SUPPLIED DATA:

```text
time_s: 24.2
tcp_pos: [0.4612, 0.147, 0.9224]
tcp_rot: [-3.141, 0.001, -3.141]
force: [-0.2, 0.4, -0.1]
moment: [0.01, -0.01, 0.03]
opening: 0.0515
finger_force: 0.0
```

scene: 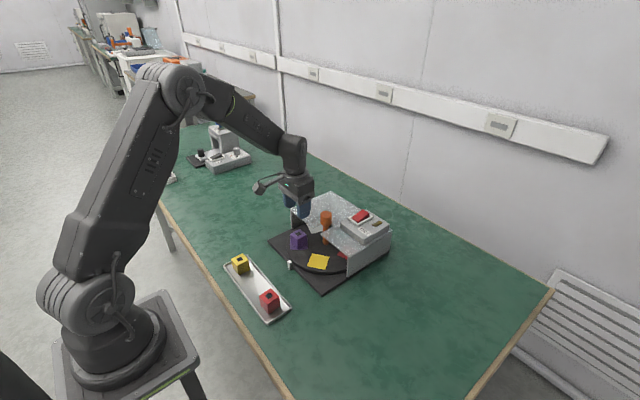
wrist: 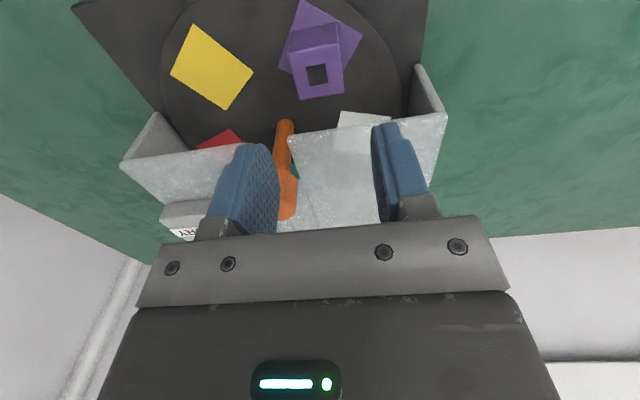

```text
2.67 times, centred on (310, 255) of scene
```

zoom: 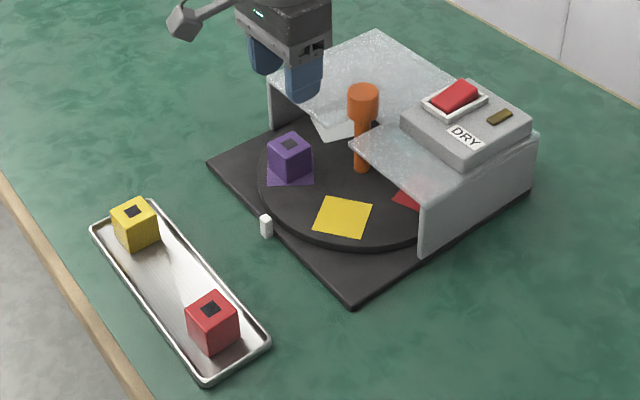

PROBLEM: Restate the listing above word for word, and skip the pictures.

OUTPUT BELOW:
```text
time_s: 24.2
tcp_pos: [0.4612, 0.147, 0.9224]
tcp_rot: [-3.141, 0.001, -3.141]
force: [-0.2, 0.4, -0.1]
moment: [0.01, -0.01, 0.03]
opening: 0.0515
finger_force: 0.0
```

scene: 
wrist: 

```text
2.67 times, centred on (310, 255) of scene
```

zoom: 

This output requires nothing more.